• SOURCE MATERIAL:

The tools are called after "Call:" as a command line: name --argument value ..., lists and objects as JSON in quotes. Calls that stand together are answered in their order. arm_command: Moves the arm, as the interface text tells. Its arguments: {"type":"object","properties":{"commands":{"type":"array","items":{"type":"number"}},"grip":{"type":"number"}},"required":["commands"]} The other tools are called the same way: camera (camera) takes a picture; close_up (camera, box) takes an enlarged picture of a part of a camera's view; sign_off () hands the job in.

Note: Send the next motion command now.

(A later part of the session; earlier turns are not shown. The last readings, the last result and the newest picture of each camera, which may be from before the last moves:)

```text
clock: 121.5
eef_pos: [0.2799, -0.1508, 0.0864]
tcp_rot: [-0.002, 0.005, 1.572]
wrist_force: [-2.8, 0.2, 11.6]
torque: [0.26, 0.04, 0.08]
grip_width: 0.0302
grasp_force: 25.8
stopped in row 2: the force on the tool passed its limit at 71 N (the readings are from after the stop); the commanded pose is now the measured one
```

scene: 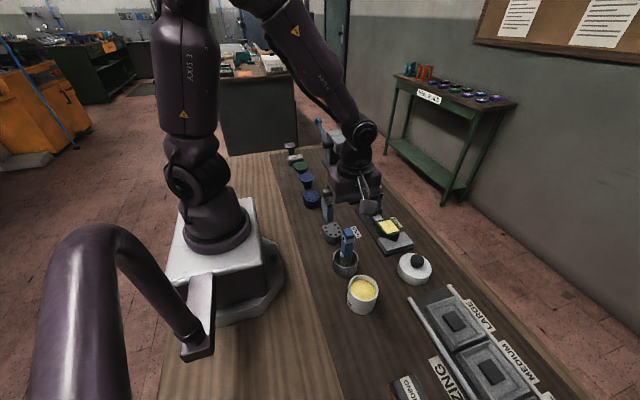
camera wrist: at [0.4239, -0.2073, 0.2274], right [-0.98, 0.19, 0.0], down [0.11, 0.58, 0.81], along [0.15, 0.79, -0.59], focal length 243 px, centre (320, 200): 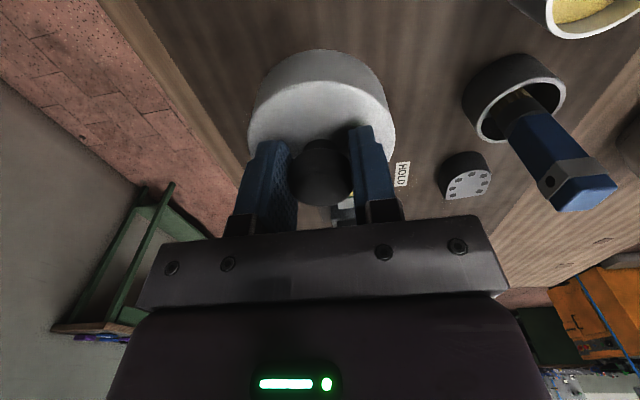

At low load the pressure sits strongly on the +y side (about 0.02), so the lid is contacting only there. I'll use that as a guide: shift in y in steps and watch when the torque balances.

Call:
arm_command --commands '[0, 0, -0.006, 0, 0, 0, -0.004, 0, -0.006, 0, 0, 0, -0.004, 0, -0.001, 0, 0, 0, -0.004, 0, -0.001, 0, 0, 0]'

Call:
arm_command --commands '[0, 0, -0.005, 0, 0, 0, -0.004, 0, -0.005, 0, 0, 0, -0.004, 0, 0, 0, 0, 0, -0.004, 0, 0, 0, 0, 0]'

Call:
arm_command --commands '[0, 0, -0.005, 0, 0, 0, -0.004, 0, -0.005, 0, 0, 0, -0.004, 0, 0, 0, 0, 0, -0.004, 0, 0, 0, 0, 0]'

• PROBLEM REQUIREMENTS: Pull out all lines in the data above that include "from".

• SOLUTION:
(A later part of the session; earlier turns are not shown. The last readings, the last result and the newest picture of each camera, which may be from before the last moves:)
stopped in row 2: the force on the tool passed its limit at 71 N (the readings are from after the stop); the commanded pose is now the measured one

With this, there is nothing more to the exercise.